Returns the time (in milliseconds) when the last coalesced event occurred. If events were not coalesced then the time is the same as that of the first event.
public final int getLastTimeStampMicros()

Returns the additional microseconds to the timestamp for when the last coalesced event occurred. If events were not coalesced then this is the same as that of the first event.
public final int getCount()

Returns the number of underlying coalesced hardware interrupts or software signals this event may represent.
public final Peripheral getPeripheral()

Returns the Peripheral instance that fired this event or for which this event was fired.

The PeripheralManager Class

The PeripheralManager class provides static methods for opening and registering peripheral devices. These devices can then be handled as Peripheral instances. A Peripheral instance of a particular type can be opened using its platform-specific numerical ID or name as well as its properties.

Peripheral instances are uniquely identified by a numerical ID. This ID is unrelated to the hardware number (hardware addressing information) that may be used to identify a device such as a GPIO pin number or an I2C slave device address. The numerical ID of a peripheral device must be an integer greater than or equal to 0 and must be unique. Yet the same peripheral device may be directly and indirectly mapped through several IDs; each ID may correspond to a different configuration, representation or abstraction for the same underlying peripheral device hardware resource.

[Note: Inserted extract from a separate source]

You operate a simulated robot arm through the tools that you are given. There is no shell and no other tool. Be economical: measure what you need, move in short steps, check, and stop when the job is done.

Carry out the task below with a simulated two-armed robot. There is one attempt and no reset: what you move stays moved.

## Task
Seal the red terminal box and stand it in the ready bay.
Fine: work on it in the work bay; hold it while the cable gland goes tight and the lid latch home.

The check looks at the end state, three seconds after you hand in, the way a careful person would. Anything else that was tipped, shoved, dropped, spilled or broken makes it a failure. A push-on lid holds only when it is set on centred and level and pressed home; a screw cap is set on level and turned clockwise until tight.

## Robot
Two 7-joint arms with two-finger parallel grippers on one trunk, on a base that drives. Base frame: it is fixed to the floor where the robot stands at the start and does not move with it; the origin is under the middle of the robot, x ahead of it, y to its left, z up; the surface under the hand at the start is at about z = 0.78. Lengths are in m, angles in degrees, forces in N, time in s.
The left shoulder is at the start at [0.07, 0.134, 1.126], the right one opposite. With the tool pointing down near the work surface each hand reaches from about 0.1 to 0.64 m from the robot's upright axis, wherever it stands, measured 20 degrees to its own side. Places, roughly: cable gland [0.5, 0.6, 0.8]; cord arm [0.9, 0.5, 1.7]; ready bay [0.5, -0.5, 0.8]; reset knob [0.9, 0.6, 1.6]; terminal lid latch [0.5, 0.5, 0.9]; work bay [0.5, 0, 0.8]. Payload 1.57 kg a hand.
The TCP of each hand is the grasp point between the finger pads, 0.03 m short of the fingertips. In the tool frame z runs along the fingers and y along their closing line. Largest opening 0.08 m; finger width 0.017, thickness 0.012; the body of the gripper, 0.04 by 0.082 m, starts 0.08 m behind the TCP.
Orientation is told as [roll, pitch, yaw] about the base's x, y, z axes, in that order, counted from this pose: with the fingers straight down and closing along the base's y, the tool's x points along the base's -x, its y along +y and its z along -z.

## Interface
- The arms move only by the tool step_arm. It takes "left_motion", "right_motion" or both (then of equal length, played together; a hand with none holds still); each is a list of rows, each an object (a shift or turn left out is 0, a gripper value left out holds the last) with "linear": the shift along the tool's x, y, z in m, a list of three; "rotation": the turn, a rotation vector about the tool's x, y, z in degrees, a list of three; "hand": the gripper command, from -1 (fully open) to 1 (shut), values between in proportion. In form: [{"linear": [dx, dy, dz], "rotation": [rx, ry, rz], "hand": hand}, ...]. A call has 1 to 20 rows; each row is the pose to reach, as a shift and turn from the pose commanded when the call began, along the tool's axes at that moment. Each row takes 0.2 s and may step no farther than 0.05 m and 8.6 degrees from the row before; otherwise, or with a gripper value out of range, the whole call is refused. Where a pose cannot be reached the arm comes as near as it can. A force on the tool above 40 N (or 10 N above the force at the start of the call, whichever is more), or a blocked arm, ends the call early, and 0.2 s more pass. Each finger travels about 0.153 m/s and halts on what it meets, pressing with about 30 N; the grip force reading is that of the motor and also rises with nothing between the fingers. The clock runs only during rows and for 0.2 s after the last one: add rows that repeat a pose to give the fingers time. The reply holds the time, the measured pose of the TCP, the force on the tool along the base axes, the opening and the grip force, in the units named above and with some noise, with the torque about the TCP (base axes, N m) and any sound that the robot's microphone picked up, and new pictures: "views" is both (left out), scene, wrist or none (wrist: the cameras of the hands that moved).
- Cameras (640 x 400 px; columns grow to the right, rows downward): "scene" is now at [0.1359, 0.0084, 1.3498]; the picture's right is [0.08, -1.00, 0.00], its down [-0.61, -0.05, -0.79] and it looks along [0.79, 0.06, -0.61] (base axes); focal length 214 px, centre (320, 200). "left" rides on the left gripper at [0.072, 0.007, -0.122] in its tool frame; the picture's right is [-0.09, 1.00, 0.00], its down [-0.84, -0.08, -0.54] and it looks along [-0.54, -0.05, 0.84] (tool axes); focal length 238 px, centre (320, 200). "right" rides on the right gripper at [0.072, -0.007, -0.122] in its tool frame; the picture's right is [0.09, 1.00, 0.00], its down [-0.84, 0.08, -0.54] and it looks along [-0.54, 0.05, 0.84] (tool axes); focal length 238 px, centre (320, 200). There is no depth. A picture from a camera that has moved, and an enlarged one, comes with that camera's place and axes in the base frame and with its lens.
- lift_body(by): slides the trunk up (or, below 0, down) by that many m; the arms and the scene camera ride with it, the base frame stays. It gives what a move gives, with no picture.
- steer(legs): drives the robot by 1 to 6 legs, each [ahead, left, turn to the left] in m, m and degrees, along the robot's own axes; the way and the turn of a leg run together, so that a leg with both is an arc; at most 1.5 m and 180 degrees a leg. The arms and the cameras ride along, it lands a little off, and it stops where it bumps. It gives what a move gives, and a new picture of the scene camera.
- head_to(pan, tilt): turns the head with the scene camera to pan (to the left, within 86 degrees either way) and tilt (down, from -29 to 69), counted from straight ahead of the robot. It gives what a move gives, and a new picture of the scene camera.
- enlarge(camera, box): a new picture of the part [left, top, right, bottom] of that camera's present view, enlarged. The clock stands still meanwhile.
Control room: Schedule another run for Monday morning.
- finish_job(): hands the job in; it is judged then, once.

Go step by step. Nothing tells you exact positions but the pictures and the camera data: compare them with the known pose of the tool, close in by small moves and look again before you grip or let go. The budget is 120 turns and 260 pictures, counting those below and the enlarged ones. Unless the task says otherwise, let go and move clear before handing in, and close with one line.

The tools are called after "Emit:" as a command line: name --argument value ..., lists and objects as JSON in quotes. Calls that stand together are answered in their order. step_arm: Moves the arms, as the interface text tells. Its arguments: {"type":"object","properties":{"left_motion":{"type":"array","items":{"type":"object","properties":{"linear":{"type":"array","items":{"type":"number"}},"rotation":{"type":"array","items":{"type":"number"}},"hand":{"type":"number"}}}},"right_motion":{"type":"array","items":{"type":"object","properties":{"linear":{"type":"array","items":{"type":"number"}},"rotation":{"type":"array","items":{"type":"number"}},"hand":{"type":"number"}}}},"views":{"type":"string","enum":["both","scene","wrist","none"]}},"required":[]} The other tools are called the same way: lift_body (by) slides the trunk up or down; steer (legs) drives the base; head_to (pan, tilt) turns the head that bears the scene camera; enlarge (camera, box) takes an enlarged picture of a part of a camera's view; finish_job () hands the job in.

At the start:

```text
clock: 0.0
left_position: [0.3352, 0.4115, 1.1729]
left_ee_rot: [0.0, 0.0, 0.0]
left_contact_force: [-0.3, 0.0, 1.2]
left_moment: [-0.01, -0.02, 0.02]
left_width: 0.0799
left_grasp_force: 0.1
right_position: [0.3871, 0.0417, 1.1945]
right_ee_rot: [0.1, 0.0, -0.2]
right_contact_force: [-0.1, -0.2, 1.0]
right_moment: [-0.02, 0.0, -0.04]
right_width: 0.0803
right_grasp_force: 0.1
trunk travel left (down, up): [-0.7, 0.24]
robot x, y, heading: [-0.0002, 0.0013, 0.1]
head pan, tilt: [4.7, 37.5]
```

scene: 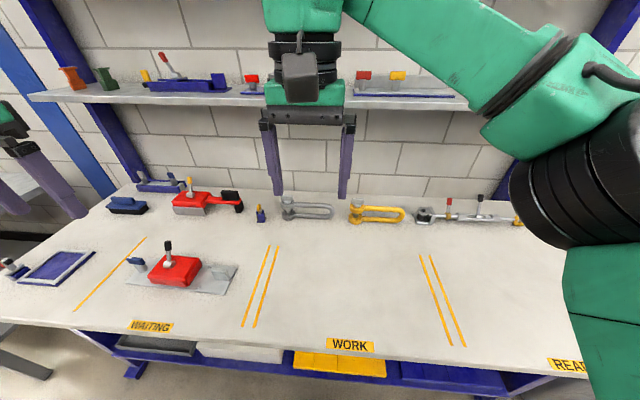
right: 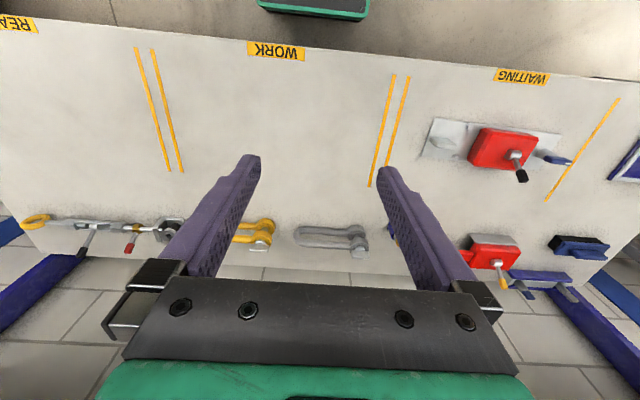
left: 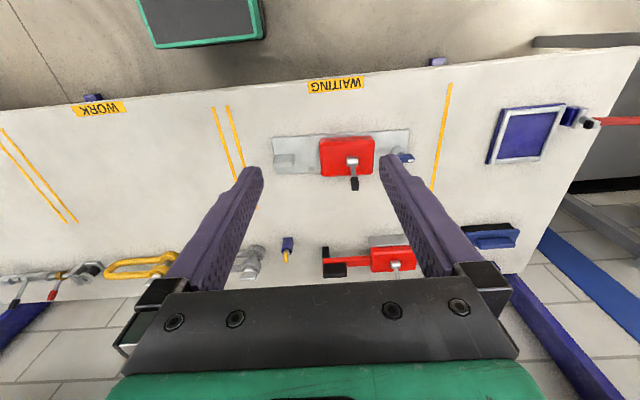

The PeripheralManager class consists of the following methods:

public static int register(int id, java.lang.Class intf, PeripheralConfig config, java.lang.String name, java.lang.String[] properties) throws java.io.IOException, PeripheralConfigInvalidException, PeripheralTypeNotSupportedException, PeripheralNotFoundException, PeripheralNotAvailableException, PeripheralExistsException

This method registers a new peripheral device under the specified ID (and optionally name and properties) supporting the provided configuration. The designated peripheral may be probed to check if the provided configuration is valid.
public static void unregister(int id)

This method unregisters the peripheral device associated with the specified ID. Some peripheral devices are registered by the underlying platform and cannot be unregistered.
public static Peripheral open(int id) throws java.io.IOException, PeripheralNotFoundException, PeripheralNotAvailableException

This method looks up and opens a Peripheral instance for the provided numerical ID. A new Peripheral instance is returned upon each call.
public static Peripheral open(int id, java.lang.Class intf) throws java.io.IOException, PeripheralTypeNotSupportedException, PeripheralNotFoundException, PeripheralNotAvailableException

This method looks up and opens a Peripheral instance for the provided numerical ID and type. A new Peripheral instance is returned upon each call.
public static Peripheral open(java.lang.String name, java.lang.Class intf, java.lang.String[] properties) throws java.io.IOException, PeripheralTypeNotSupportedException, PeripheralNotFoundException, PeripheralNotAvailableException

This method looks up and opens a Peripheral instance for the specified name, type and/or properties. A new Peripheral instance is returned upon each call. Property-based lookup only uses exact (case-insensitive) matching and does not perform any semantic interpretation.
public static Peripheral open(PeripheralConfig config) throws java.io.IOException, PeripheralConfigInvalidException, PeripheralTypeNotSupportedException, PeripheralNotFoundException, PeripheralNotAvailableException, PeripheralExistsException

This method opens a Peripheral instance with the specified hardware addressing information and configuration. Note that the returned Peripheral instance's ID and name are undefined. A new instance is returned upon each call.
public static Peripheral open(java.lang.Class intf, PeripheralConfig config) throws java.io.IOException, PeripheralConfigInvalidException, PeripheralTypeNotSupportedException, PeripheralNotFoundException, PeripheralNotAvailableException, PeripheralExistsException

This method opens a Peripheral instance of the specified type with the specified hardware addressing information and configuration. Note that the returned Peripheral instance's ID and name are undefined. A new instance is returned upon each call.
public static Peripheral[] list()

This method lists all platform- and user-registered peripheral devices. The Peripheral instances returned are in a closed state and a call to Peripheral.isOpen() will return false.
public static Peripheral[] list(java.lang.Class inf) throws PeripheralTypeNotSupportedException

This method lists all platform- and user-registered peripheral devices of the designated type. The Peripheral instances returned are in a closed state; a call to Peripheral.isOpen() will return false.

Exceptions

The com.oracle.deviceaccess package consists of eight exceptions, which are shown in Table 1-2:

Table 1-2 Exceptions of the com.oracle.deviceaccess Package

Suite Type	Description
`InvalidOperationException`	Thrown by an instance of `Peripheral` to indicate that an attempted operation is not allowed for the peripheral.
`InvalidStateException`	Thrown by an instance of `Peripheral` to indicate that an operation as been attempted at an inappropriate time. In other words, the peripheral device is not in an appropriate state for the requested operation.
`PeripheralConfigInvalidException`	Thrown to indicate that the provided peripheral configuration is invalid/is not supported.
`PeripheralException`	Thrown to indicate that a general exception occurred on a peripheral operation.
`PeripheralExistsException`	Thrown by the `PeripheralManager` to indicate that a peripheral device is already registered for the specified ID.
`PeripheralNotAvailableException`	Thrown by an instance of `Peripheral` to indicate that an operation is attempted on a peripheral which is not yet available.
`PeripheralNotFoundException`	Thrown to indicate that there is no peripheral matching the provided peripheral numerical ID or name.
`PeripheralTypeNotSupportedException`	Thrown to indicate permanent unavailability of the looked up peripheral.